Например, разве не «Нестеров» — этот рассказ Лебядкиной студенту Шатову в «Бесах»:
«Уйду я, бывало, на берег к озеру: с одной стороны наш монастырь, а с другой — наша острая гора, так и зовут ее горой острою. Взойду я на эту гору, обращусь я лицом к востоку, припаду к земле, плачу, плачу и не помню, сколько времени плачу, и не помню я тогда и не знаю я тогда ничего. Встану потом, обращусь назад, а солнце заходит, да такое большое, да пышное, да славное, — любишь ты на солнце смотреть, Шатушка? Хорошо, да грустно. Повернусь я опять назад к востоку, а тень-то, тень-то от нашей горы далеко по озеру как стрела бежит, узкая, длинная-длинная, и на версту дальше, до самого на озере острова, и тот каменный остров совсем как есть пополам его перережет, и как перережет пополам, тут и солнце совсем зайдет, и все вдруг погаснет».

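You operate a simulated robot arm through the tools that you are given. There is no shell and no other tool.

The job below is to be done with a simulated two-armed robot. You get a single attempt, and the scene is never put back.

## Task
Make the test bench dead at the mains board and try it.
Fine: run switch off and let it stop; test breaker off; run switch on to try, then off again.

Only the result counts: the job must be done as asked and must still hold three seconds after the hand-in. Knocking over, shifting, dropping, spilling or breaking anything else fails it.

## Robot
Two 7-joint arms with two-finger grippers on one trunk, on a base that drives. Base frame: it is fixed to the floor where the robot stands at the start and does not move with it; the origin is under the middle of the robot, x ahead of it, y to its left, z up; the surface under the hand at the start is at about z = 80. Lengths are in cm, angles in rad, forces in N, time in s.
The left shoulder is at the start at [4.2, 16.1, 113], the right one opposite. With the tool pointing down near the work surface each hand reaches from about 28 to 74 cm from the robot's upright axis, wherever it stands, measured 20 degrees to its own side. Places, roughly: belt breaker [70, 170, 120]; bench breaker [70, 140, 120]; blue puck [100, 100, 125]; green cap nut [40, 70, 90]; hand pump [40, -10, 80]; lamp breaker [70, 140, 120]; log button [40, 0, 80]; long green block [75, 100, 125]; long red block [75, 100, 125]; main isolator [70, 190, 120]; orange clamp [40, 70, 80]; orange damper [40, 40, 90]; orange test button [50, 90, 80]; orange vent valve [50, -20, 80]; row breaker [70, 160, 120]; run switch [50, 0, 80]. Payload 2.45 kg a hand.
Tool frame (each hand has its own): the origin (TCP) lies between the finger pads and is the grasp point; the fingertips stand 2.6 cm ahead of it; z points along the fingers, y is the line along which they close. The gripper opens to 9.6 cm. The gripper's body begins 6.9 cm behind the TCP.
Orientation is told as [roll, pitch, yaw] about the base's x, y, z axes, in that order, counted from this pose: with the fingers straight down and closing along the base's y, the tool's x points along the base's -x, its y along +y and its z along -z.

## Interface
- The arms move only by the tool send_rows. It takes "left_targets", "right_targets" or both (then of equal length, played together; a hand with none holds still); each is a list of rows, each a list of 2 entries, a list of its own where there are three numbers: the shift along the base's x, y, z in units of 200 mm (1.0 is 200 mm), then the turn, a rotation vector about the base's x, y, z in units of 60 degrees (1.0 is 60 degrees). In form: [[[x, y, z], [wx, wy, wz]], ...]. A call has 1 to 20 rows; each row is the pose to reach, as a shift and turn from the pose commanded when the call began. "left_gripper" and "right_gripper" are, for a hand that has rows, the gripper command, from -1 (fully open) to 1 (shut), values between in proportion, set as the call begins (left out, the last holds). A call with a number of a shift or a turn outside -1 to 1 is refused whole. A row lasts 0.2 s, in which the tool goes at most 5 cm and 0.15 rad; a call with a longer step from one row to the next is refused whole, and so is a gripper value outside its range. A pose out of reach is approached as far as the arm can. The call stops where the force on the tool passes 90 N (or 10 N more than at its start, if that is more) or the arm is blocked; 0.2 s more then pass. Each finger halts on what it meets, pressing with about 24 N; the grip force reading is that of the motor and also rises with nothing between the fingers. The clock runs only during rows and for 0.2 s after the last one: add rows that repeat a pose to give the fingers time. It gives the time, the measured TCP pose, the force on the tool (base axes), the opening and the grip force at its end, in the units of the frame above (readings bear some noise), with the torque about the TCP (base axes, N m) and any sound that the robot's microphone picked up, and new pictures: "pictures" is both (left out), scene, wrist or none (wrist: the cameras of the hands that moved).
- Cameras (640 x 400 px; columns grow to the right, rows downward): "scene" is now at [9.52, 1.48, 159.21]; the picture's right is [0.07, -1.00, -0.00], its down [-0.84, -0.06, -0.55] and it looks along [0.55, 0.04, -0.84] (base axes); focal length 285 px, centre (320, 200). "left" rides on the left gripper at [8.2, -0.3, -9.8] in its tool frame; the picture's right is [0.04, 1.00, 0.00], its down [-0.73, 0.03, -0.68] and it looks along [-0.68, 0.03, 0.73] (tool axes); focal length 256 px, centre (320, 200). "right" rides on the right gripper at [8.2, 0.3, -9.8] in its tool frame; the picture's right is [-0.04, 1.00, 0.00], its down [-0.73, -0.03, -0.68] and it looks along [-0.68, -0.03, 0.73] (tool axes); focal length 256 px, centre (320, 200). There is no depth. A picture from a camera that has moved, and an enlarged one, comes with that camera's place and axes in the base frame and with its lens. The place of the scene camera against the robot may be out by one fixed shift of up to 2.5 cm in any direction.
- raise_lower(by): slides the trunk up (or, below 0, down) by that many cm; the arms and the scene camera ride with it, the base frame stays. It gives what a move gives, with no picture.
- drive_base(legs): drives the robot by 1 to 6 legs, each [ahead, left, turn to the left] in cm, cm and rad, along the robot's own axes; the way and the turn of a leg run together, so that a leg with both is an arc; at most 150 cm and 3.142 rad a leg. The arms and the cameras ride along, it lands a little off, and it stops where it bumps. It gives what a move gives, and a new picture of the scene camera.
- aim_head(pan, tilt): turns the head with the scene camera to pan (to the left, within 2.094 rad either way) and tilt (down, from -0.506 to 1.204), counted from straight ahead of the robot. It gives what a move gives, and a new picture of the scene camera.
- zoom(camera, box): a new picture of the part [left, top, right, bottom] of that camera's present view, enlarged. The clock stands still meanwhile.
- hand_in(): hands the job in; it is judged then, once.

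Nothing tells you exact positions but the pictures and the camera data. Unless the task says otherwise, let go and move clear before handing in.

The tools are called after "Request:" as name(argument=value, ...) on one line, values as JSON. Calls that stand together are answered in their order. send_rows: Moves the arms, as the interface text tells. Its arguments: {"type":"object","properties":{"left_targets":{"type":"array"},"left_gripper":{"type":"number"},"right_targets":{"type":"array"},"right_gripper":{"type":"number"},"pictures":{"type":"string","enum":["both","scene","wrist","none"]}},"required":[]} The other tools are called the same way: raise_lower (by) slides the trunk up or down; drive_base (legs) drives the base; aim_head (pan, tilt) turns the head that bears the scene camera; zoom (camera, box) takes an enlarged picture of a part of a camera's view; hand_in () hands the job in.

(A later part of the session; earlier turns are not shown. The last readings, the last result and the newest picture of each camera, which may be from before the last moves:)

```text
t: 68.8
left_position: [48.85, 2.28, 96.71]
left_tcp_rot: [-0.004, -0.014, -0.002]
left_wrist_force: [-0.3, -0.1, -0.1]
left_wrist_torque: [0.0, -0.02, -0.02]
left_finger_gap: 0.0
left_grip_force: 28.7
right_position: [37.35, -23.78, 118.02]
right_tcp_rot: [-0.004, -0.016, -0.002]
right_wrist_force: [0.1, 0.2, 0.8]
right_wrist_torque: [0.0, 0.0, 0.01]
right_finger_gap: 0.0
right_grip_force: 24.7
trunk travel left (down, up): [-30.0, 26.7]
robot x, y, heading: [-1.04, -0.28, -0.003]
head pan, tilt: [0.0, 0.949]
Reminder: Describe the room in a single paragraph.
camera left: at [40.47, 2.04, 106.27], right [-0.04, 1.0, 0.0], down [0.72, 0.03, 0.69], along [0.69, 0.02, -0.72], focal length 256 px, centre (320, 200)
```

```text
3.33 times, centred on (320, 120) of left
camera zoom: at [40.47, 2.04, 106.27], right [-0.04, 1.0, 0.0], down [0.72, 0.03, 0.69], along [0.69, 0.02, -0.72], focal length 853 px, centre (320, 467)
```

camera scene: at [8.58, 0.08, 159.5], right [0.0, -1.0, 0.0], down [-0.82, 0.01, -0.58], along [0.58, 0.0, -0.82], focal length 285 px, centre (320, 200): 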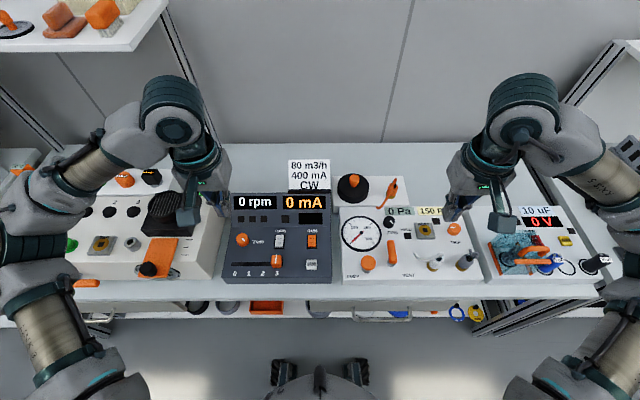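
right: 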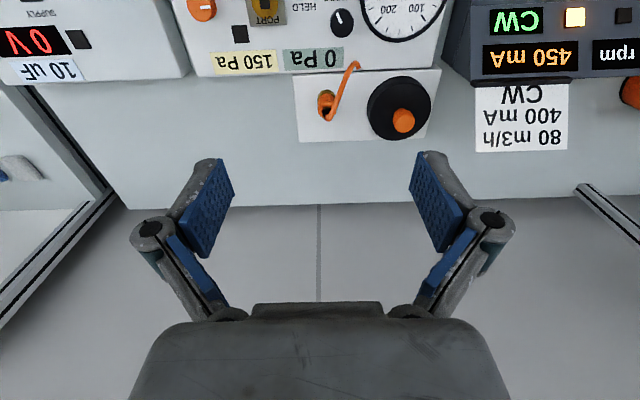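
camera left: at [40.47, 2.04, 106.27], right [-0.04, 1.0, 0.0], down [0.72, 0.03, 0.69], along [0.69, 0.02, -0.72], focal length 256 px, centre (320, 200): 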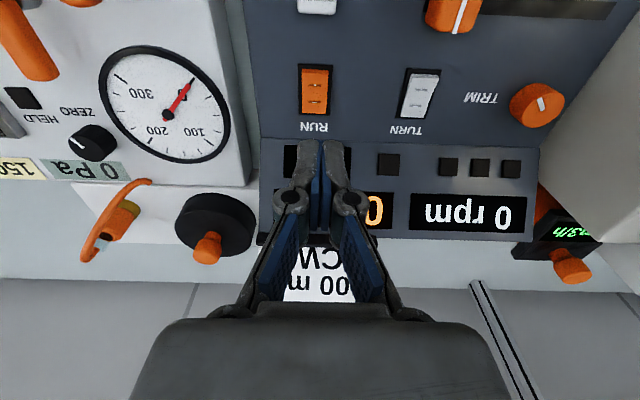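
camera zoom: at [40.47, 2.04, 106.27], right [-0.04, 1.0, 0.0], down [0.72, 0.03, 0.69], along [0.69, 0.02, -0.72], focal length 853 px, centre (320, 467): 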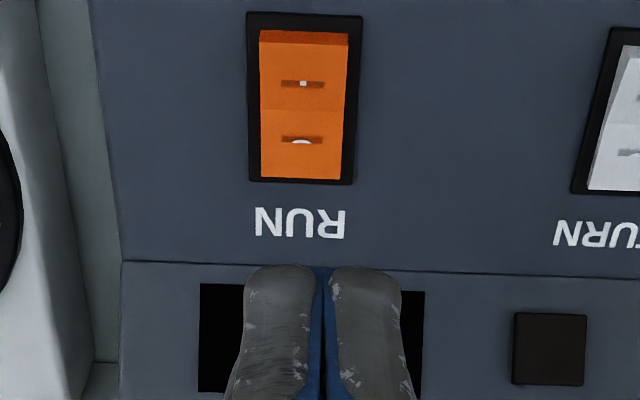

Здесь похожи не столько подробности пейзажа (какого ведь не было у Нестерова), а настроение умиленности монастырским кругозором. В этих касаниях к Достоевскому есть нечто, связывающее Нестерова с Суриковым, а Сурикова с Врубелем, мистиком и сказочником. Если искать сходство в понимании художниками красоты русского женского лица, экстатического, напряженно-настороженного, полного чувственности какой-то грозно-духовной, — того женского лица с длинным овалом и преувеличенным размером глаз, что был бы сродни ликам византийской Богоматери, когда бы не грех думы страстной, — то это сходство нетрудно установить между суриковскими девушками в «Боярыне Морозовой» и даже в «Семье Меншикова» и некоторыми рисунками Врубеля: и здесь и там экстаз молитвы сочетается как бы с соблазном демонским. Я нахожу тоже, что странно-угрюмые лики врубелевских апостолов кирилловской росписи близ Киева («Сошествие Св. Духа») напоминают типы иных «стрельцов» в знаменитой картине Сурикова.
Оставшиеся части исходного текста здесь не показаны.